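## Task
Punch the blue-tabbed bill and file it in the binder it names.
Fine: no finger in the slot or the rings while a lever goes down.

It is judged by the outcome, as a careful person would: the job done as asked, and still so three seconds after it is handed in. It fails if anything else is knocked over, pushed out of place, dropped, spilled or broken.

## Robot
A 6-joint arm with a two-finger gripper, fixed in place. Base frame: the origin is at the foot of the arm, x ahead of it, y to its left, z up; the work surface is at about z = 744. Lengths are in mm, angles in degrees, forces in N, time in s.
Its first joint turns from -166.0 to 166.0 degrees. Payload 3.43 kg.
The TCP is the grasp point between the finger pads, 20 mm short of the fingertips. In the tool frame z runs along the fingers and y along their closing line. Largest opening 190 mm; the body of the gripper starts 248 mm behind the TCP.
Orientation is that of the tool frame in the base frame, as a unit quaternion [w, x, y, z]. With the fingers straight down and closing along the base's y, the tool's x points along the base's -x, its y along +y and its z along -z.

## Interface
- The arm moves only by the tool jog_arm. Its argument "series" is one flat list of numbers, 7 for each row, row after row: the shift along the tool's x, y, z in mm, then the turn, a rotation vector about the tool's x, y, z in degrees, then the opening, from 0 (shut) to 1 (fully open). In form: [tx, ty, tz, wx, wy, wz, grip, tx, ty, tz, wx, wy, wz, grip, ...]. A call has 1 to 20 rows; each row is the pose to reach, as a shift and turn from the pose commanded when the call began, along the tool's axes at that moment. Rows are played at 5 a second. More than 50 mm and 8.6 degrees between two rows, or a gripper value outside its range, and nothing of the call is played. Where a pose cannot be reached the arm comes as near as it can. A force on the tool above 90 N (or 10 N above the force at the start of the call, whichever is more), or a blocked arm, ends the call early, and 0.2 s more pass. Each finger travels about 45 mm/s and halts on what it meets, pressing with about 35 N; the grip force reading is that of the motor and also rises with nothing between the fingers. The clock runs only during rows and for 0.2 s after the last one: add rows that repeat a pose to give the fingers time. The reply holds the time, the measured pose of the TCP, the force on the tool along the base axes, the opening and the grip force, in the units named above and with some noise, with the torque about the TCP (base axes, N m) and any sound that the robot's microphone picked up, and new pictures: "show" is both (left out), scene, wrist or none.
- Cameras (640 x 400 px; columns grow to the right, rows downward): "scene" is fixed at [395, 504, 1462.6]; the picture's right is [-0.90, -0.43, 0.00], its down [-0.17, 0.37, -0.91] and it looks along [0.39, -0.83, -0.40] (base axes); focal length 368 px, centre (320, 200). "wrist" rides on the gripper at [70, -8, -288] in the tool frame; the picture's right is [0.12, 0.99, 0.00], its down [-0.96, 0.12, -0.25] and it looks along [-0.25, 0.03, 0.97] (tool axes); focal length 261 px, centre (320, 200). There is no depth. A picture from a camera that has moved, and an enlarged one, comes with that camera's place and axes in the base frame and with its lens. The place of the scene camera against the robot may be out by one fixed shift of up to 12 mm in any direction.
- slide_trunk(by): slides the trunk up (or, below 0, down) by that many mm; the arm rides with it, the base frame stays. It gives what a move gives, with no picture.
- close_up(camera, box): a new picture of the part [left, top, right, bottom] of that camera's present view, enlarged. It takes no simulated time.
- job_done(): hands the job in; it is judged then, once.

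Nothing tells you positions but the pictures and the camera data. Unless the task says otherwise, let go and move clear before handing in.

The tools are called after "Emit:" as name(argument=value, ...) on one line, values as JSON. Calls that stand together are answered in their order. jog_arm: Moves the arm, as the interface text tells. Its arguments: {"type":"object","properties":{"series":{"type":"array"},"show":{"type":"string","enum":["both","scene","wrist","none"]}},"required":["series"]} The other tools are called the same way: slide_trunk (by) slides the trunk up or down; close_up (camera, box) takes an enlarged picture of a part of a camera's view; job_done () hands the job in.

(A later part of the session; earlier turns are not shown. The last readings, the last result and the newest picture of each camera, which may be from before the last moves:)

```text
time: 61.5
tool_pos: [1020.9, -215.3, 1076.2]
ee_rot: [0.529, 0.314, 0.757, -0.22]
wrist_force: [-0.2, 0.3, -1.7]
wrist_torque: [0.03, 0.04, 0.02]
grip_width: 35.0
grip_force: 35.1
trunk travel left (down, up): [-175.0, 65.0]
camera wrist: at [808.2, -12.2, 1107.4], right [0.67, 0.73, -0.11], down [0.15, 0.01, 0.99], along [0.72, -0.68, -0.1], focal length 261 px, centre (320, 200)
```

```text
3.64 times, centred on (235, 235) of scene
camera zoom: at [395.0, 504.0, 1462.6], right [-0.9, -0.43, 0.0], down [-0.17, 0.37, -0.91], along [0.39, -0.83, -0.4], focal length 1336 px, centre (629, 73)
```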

» **GOAL OF THE EXERCISE**:
Reproduce, without alteration, solely the lines beginning at the line that includes "Orientation is that" and ending at the line that includes "## Interface", both lines included.

» **THE RESULT**:
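Orientation is that of the tool frame in the base frame, as a unit quaternion [w, x, y, z]. With the fingers straight down and closing along the base's y, the tool's x points along the base's -x, its y along +y and its z along -z.

## Interface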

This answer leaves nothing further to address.